§ DATA EXCERPT
[BEGIN]

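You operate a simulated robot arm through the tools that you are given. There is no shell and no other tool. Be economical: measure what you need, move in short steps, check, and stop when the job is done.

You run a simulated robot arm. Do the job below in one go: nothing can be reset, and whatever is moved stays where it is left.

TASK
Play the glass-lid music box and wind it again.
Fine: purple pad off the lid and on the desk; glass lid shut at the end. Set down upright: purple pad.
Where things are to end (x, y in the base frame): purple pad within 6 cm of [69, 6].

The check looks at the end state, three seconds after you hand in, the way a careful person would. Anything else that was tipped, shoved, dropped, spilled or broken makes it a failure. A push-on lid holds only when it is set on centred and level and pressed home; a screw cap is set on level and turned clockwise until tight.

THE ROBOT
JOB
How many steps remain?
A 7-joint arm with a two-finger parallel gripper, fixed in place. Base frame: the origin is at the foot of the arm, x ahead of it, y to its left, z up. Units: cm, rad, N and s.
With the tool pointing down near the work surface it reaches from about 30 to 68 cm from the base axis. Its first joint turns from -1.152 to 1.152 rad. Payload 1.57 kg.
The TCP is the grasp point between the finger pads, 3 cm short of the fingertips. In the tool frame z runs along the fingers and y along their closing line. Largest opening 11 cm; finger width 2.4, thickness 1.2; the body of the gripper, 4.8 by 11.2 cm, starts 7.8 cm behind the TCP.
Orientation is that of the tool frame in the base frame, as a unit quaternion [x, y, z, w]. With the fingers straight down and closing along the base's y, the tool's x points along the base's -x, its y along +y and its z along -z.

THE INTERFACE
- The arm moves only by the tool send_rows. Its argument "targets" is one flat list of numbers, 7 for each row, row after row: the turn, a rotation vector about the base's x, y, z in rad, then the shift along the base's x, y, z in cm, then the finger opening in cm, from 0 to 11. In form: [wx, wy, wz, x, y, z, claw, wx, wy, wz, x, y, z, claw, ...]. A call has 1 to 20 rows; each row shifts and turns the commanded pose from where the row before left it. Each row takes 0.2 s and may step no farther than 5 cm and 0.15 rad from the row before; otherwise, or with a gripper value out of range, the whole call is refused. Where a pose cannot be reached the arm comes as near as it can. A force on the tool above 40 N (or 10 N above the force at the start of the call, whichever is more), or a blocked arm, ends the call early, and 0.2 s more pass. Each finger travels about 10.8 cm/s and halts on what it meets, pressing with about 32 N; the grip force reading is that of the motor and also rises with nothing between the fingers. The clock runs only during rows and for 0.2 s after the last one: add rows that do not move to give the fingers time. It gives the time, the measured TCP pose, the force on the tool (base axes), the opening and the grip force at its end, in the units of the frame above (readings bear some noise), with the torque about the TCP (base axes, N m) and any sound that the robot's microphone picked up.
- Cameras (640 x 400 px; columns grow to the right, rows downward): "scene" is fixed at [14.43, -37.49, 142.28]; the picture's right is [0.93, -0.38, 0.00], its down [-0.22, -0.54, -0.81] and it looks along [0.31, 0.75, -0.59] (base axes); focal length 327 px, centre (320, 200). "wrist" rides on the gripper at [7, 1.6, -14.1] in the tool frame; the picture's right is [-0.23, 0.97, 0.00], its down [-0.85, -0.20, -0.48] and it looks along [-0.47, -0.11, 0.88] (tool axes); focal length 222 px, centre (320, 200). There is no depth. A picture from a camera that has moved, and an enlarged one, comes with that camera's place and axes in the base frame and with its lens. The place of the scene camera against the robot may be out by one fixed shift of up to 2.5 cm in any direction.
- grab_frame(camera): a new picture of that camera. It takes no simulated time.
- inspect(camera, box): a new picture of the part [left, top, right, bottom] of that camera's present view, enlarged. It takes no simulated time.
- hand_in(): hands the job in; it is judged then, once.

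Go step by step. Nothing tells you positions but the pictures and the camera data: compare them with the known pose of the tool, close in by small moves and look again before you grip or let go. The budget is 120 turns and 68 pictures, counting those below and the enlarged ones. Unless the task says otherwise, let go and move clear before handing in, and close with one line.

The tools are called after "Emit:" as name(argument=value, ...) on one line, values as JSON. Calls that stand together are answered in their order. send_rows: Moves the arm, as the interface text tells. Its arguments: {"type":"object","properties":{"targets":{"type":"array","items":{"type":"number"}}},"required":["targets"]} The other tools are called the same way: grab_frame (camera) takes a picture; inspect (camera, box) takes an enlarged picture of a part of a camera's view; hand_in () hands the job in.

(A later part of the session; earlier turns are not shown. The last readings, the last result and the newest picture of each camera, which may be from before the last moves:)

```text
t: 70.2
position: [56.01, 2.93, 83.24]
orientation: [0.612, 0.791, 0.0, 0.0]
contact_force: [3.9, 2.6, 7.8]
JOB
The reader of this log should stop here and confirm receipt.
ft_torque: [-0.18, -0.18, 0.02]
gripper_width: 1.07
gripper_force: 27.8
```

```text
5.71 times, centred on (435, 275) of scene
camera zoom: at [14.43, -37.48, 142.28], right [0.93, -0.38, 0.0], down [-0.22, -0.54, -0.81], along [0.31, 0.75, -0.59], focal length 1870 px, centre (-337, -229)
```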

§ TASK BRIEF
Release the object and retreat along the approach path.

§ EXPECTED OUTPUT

[END]

§ TASK BRIEF
List the lines of the material in which the word "short" occurs.

§ EXPECTED OUTPUT
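You operate a simulated robot arm through the tools that you are given. There is no shell and no other tool. Be economical: measure what you need, move in short steps, check, and stop when the job is done.
The TCP is the grasp point between the finger pads, 3 cm short of the fingertips. In the tool frame z runs along the fingers and y along their closing line. Largest opening 11 cm; finger width 2.4, thickness 1.2; the body of the gripper, 4.8 by 11.2 cm, starts 7.8 cm behind the TCP.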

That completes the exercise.